Why Translation Activities Are Still Crucial

I’m listening to a section of Latin 1 students translate out loud to their partner, going back and forth every sentence or so (Volleyball Translation). Sure, most of class time involves purposeful interaction comprised of meaningful input. As the language expert, I provide most of those messages, asking questions to engage students in thought, as well as genuinely learn something about everyone in the room. And of course, students spend a LOT of time reading.

However, students need an opportunity to interact with each other well beyond all that input to laugh, connect, or maybe commiserate about teenage things. For beginning language students, that’s going to be in English. Hence, the unlikely activity in comprehension-based and communicative language teaching (CCLT): translation…

To be honest, management (MGMT) is probably what makes or breaks CCLT in pre-collegiate schools (and maybe beyond).
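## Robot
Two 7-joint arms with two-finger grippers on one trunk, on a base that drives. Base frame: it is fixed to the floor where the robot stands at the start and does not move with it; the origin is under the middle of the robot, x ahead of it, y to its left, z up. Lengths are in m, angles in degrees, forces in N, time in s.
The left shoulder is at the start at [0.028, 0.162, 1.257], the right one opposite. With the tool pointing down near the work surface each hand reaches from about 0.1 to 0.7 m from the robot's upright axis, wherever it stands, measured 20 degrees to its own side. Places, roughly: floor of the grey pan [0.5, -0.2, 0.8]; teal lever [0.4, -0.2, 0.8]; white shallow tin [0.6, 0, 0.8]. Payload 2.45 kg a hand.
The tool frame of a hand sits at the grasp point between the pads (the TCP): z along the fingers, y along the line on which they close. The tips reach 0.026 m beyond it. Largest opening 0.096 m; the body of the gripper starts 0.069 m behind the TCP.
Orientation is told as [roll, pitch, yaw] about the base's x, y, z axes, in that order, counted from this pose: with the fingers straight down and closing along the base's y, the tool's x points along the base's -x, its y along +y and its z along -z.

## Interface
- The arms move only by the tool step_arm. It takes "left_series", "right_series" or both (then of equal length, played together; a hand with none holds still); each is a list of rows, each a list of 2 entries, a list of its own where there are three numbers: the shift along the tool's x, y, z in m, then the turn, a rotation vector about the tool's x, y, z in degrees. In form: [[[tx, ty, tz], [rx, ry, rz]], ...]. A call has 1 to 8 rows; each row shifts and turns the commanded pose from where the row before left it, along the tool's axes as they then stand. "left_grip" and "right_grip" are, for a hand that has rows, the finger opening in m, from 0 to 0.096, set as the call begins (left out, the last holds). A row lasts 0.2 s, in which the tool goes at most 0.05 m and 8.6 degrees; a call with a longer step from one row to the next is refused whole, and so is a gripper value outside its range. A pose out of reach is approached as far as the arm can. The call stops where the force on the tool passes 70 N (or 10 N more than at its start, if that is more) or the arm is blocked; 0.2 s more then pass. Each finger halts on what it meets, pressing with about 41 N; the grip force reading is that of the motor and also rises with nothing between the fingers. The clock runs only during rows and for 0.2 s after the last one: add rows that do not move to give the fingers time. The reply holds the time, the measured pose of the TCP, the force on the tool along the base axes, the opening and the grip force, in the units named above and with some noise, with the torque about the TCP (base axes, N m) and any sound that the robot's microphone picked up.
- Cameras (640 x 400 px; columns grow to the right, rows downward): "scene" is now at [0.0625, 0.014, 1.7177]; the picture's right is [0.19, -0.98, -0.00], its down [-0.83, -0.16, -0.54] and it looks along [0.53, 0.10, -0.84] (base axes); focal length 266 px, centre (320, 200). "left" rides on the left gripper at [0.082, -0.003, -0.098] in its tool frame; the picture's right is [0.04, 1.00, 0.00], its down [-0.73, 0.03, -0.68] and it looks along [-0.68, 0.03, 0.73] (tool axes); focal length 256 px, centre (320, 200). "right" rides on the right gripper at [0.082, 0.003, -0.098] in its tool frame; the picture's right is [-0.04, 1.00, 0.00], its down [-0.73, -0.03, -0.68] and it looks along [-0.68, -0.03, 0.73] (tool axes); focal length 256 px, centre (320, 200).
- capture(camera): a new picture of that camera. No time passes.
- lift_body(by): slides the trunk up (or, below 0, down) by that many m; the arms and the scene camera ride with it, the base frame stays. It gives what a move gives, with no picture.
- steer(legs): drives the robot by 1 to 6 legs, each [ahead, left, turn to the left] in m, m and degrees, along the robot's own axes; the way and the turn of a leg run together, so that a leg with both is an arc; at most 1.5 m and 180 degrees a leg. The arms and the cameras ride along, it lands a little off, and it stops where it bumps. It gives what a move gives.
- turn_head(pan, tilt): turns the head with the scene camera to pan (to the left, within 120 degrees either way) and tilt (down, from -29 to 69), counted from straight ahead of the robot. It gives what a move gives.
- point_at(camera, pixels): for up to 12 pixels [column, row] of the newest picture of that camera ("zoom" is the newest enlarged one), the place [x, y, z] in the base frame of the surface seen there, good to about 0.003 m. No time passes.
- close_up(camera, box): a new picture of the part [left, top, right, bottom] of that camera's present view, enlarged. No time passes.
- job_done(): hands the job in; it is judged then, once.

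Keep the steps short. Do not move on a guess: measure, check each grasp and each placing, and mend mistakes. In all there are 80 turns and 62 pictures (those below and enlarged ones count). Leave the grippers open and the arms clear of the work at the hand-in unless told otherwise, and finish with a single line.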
Most of this managing involves keeping learners listening and reading (i.e. receiving input) in a distraction-free environment. This usually means corralling the students who otherwise would talk throughout class in their native language (L1), and who probably do so in academic content areas the whole day, into a calmer state more conducive to receiving input. Thus, keeping kids quiet is the #1 priority.

However, students are rarely so disengaged that they feel comfortable actually being silent. Many want to share thoughts. Rejoinders certainly help students express themselves in the target language, keeping the input flowing, but sometimes that’s not enough. Since humans naturally gravitate towards expressing themselves through the path of least resistance, L1 is to be expected. Some teachers try to control that heavily. Others grade it. I’ve found that translation activities allow for that expression, yet still involves students processing some target language input. Not only that, but after the opportunity to interact, I’ve found them more receptive to remaining quiet afterwards. In that sense, a few minutes of partner translation is almost a brain break!

As always, a good caveat to translating is to have students translate what they already understand, rather than translate in order to understand. Group translation work shouldn’t be frustrating, or graded on accuracy. I would never expect accurate translations at this point, so what’s the point? Translation should just allow for a bit of L1 interaction while processing some input. So, translation is here to stay, albeit with the right tweak, using it more as an MGMT tool than building any skill.